Golf

Tony Finau goes from $21K payday to $20-million man


LA QUINTA, Calif. – Tony Finau is one of modern-day golf’s great rags to riches story, as he reminded the media on Wednesday with a tale from his mini tour days playing at PGA West, home of The American Express this week.

Finau, the third‑oldest of nine children, had an untraditional upbringing in the game. As a youngster, he was more interested in basketball, football and competing in fire‑knife competitions against other children of Tongan descent. It was his younger brother, Gipper, then 5, who became enthralled by seeing Tiger Woods win the 1997 Masters on TV. That motivated their mother, Ravena, to ask her husband to teach the boys the game. This despite the fact that his father, Kelepi Finau, never had swung a golf club.

“I thought golf was a game for old rich guys,” Kelepi Finau has said.

Lessons and buckets of balls were beyond the family’s means, so Kelepi, who worked in cargo at Delta Air Lines, checked out instructional books and videotapes at the library. “Golf My Way” by Jack Nicklaus became his Bible, and he plastered frame‑by‑frame images of the Golden Bear’s swing to their garage walls. The brothers initially shared a discarded 6‑iron and blasted balls off carpet into a mattress in the family garage in Utah. It wasn’t long before they ripped through a blanket that hung as a target and replaced it with a net. They chipped and stroked putts at a nearby par‑3 course for free, which is why the brothers learned to play from the green back to the tee.
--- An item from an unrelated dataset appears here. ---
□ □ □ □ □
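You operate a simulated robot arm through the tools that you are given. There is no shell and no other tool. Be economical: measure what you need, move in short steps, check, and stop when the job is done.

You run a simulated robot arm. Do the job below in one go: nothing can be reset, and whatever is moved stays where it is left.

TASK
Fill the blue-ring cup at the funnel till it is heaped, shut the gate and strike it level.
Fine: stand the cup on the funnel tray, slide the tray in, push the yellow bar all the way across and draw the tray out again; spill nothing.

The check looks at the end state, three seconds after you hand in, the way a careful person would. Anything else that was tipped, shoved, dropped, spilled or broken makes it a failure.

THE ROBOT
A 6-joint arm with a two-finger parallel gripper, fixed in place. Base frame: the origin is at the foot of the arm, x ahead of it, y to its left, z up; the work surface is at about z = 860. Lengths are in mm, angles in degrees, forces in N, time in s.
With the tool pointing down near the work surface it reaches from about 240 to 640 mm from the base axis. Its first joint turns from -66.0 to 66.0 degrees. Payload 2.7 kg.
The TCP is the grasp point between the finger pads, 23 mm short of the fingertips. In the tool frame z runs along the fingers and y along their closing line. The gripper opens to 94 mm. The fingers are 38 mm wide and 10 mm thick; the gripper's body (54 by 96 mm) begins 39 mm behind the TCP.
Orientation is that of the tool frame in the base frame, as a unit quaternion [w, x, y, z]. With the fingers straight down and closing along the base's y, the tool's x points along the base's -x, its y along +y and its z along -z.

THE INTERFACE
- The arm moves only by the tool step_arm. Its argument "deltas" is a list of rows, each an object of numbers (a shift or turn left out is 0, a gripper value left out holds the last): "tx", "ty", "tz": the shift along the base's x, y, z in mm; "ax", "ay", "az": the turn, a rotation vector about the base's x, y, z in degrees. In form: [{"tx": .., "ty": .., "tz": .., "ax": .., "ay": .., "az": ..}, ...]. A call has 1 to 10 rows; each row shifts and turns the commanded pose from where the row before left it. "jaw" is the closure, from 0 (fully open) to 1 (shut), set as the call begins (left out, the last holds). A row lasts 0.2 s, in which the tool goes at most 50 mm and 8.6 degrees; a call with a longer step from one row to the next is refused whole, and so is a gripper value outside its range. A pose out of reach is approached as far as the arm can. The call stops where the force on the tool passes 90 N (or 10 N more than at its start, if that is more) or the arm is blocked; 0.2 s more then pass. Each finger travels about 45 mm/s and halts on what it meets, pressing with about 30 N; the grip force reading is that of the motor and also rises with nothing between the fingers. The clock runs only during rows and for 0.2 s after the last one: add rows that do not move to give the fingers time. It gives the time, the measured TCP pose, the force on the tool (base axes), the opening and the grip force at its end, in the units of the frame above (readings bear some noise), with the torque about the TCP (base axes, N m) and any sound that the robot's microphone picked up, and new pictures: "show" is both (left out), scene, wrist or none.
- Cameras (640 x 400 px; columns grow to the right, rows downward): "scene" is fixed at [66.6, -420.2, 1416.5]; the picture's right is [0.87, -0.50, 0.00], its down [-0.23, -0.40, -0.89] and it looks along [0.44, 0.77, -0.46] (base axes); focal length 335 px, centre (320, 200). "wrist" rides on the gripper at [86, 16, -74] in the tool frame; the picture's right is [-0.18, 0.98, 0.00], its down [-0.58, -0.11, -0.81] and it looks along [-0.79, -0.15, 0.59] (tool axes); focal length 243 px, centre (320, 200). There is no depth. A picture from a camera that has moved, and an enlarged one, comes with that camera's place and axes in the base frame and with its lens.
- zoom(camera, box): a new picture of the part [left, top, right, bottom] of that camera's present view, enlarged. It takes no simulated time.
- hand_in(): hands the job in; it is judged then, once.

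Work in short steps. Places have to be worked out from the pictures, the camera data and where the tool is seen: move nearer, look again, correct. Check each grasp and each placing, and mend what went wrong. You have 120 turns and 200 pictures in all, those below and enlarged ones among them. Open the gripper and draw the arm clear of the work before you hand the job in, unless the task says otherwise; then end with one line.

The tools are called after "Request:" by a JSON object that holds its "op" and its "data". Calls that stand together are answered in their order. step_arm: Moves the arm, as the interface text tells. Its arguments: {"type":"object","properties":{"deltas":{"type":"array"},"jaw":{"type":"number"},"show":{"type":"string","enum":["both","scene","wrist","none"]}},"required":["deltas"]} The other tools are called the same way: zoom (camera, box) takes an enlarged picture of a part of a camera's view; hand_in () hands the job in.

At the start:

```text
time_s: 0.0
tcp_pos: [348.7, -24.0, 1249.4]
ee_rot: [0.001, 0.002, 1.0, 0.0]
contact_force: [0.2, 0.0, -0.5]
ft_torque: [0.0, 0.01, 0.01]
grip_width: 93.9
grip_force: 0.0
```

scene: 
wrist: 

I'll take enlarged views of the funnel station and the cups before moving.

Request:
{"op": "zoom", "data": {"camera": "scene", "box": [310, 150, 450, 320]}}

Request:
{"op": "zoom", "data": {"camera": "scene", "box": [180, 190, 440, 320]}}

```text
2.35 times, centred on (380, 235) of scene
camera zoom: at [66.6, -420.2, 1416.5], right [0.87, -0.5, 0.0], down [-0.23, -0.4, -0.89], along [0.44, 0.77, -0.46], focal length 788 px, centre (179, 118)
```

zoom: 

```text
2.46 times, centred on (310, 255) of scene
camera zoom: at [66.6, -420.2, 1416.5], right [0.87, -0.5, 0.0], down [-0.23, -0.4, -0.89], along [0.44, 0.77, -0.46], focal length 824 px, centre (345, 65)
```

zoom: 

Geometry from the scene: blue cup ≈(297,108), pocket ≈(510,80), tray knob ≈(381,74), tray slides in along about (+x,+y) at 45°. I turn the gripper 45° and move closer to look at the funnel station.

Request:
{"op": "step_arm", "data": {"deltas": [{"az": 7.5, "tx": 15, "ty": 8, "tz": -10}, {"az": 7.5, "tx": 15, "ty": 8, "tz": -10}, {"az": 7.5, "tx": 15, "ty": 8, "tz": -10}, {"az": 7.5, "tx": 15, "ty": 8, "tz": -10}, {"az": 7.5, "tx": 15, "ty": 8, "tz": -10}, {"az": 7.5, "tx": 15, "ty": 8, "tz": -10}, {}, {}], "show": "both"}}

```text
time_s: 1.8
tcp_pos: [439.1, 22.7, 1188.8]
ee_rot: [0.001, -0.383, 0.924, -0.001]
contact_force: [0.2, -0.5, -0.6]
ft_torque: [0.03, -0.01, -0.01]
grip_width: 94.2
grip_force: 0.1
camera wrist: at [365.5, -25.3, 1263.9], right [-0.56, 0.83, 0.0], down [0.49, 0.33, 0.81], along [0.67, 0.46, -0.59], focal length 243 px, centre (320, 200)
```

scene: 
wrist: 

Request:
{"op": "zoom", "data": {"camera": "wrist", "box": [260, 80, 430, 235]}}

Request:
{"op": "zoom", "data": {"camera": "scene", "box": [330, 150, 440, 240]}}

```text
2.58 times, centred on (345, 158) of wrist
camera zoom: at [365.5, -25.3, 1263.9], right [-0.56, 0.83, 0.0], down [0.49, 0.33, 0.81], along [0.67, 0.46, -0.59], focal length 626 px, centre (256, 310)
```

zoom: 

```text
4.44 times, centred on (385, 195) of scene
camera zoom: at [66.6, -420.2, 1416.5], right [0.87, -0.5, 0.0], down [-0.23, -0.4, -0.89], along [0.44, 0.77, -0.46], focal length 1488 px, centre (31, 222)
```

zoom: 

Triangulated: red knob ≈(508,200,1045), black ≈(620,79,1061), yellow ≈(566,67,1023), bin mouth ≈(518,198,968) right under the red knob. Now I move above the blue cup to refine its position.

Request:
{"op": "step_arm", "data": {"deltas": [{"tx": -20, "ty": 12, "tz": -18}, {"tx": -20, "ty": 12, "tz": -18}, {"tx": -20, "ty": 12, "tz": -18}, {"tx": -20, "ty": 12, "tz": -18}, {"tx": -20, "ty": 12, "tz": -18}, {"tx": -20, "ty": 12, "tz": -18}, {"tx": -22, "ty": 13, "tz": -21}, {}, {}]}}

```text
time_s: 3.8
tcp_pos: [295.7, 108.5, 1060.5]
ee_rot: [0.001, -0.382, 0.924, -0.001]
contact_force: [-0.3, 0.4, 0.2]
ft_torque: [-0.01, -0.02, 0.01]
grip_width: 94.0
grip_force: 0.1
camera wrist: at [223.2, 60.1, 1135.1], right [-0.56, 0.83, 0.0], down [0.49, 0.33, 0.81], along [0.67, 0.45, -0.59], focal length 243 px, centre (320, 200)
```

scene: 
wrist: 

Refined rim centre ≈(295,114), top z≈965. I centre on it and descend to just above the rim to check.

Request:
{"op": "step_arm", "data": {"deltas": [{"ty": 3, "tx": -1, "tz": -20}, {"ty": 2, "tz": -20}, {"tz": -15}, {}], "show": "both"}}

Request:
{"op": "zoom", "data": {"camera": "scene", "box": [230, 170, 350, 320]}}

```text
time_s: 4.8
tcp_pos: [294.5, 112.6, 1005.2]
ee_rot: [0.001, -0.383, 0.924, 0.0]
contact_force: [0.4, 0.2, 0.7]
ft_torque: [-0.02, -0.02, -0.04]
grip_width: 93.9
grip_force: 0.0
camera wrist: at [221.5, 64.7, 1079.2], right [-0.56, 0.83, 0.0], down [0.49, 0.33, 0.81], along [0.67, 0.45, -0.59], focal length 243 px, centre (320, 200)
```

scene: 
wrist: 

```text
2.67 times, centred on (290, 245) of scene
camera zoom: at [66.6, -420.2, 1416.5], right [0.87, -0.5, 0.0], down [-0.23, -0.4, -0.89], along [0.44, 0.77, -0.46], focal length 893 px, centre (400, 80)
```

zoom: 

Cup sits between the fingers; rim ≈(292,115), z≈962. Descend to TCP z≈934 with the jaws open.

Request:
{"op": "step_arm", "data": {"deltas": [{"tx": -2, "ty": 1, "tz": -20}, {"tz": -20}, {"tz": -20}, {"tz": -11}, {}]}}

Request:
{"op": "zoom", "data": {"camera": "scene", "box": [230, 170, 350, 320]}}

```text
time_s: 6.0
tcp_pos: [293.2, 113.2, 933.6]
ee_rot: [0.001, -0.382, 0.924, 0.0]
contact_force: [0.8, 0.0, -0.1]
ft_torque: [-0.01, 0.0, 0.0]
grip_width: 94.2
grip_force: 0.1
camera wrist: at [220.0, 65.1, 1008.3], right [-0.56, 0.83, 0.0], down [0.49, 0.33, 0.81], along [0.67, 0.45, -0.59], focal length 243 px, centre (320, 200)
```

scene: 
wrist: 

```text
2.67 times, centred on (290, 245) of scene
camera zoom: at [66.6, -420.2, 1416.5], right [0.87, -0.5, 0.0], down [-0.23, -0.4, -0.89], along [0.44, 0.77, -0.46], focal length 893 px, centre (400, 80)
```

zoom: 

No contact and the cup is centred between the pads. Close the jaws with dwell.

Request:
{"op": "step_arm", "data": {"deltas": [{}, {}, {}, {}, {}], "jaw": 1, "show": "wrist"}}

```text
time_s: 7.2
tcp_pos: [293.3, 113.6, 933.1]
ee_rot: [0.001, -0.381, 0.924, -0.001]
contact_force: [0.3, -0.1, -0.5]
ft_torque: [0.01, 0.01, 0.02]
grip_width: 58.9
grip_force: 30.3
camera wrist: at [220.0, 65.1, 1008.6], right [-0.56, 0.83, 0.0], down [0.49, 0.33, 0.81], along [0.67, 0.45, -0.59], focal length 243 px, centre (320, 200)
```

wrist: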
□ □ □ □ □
Eventually, Finau became good enough that he played on the 2004 U.S. Junior Ryder Cup team. He earned scholarship offers from UNLV and BYU, but instead turned pro at age 17 in 2007 when an investor footed the $50,000 buy-in to play in “The Ultimate Game,” held in Las Vegas. Finau made the final 12 and while he fell short of the first-place prize of $2 million, he netted $100,000. Then he banged around the mini tours for several years with limited success.

“It wasn’t easy times, a lot of struggles, both financially and sometimes emotionally, but at the end of the road, I saw the light at the end of the tunnel and here I am, just entering my seventh year on the PGA Tour,” Finau said.

As he recounted during his pre-tournament interview, Finau has good vibes whenever he returns to the Nicklaus Tournament Course and Pete Dye-designed Stadium Course at PGA West.

“I played on the National Pro Golf Tour, which is a mini-tour event in 2011, and I made my biggest check here. It was $21,000 to the winner,” Finau recalled. “At that time, that was the most money I had ever made in a week’s work (excluding the Ultimate Game).”

He’s cashed some much bigger checks in recent years. In addition to winning the 2016 Puerto Rico Open, Finau, who currently is ranked No. 22 in the Official World Golf Ranking, passed $20 million in career earnings earlier this season.

Not bad for a kid who thought a $21,000 first-place check was a bonanza and never owned a car until he was married.